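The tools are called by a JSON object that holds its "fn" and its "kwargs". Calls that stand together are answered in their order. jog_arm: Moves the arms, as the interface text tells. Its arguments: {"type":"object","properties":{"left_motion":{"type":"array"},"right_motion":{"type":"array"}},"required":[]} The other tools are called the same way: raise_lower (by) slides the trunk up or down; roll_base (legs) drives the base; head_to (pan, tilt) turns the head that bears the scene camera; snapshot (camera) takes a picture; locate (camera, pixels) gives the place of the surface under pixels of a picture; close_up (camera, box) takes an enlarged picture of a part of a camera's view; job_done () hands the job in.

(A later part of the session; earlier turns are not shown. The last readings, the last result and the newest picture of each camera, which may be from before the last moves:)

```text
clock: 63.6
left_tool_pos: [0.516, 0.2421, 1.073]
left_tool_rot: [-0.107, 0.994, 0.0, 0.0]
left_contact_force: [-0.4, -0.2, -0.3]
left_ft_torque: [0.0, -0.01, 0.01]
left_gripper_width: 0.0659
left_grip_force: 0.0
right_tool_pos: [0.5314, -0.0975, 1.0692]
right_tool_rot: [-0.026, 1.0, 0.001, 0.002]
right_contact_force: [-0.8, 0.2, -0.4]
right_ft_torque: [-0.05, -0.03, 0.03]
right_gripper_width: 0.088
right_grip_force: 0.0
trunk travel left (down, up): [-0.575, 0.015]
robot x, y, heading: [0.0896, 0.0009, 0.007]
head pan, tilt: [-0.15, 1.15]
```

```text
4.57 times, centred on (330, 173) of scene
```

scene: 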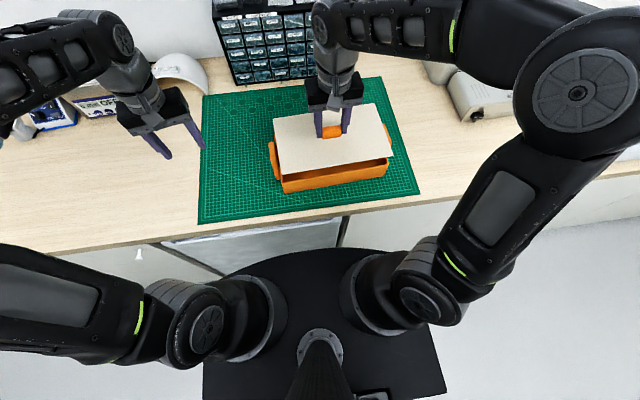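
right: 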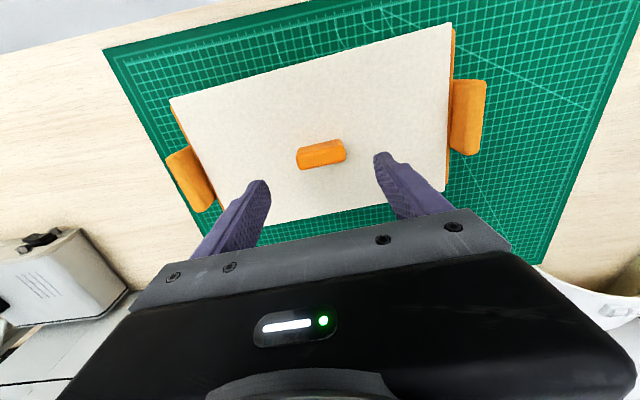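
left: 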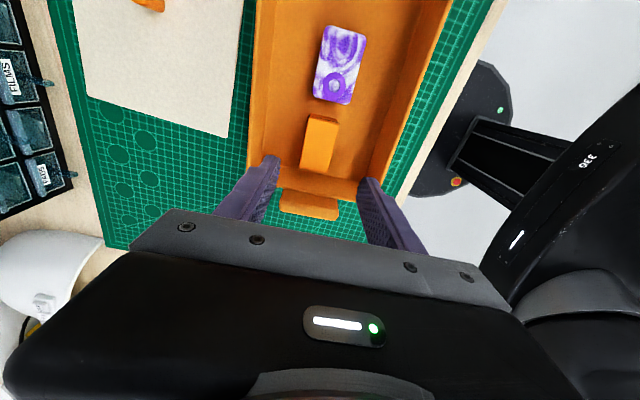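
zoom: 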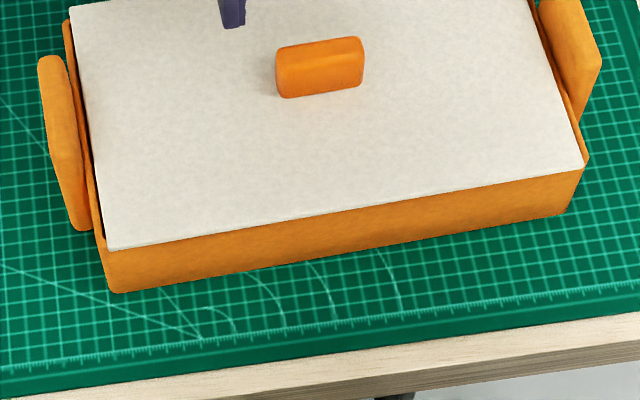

****************************************

> [Task description] Copy the listing in full and without alteration, omitting every picture.

> [Task result]
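The tools are called by a JSON object that holds its "fn" and its "kwargs". Calls that stand together are answered in their order. jog_arm: Moves the arms, as the interface text tells. Its arguments: {"type":"object","properties":{"left_motion":{"type":"array"},"right_motion":{"type":"array"}},"required":[]} The other tools are called the same way: raise_lower (by) slides the trunk up or down; roll_base (legs) drives the base; head_to (pan, tilt) turns the head that bears the scene camera; snapshot (camera) takes a picture; locate (camera, pixels) gives the place of the surface under pixels of a picture; close_up (camera, box) takes an enlarged picture of a part of a camera's view; job_done () hands the job in.

(A later part of the session; earlier turns are not shown. The last readings, the last result and the newest picture of each camera, which may be from before the last moves:)

```text
clock: 63.6
left_tool_pos: [0.516, 0.2421, 1.073]
left_tool_rot: [-0.107, 0.994, 0.0, 0.0]
left_contact_force: [-0.4, -0.2, -0.3]
left_ft_torque: [0.0, -0.01, 0.01]
left_gripper_width: 0.0659
left_grip_force: 0.0
right_tool_pos: [0.5314, -0.0975, 1.0692]
right_tool_rot: [-0.026, 1.0, 0.001, 0.002]
right_contact_force: [-0.8, 0.2, -0.4]
right_ft_torque: [-0.05, -0.03, 0.03]
right_gripper_width: 0.088
right_grip_force: 0.0
trunk travel left (down, up): [-0.575, 0.015]
robot x, y, heading: [0.0896, 0.0009, 0.007]
head pan, tilt: [-0.15, 1.15]
```

```text
4.57 times, centred on (330, 173) of scene
```

scene: 
right: 
left: 
zoom: 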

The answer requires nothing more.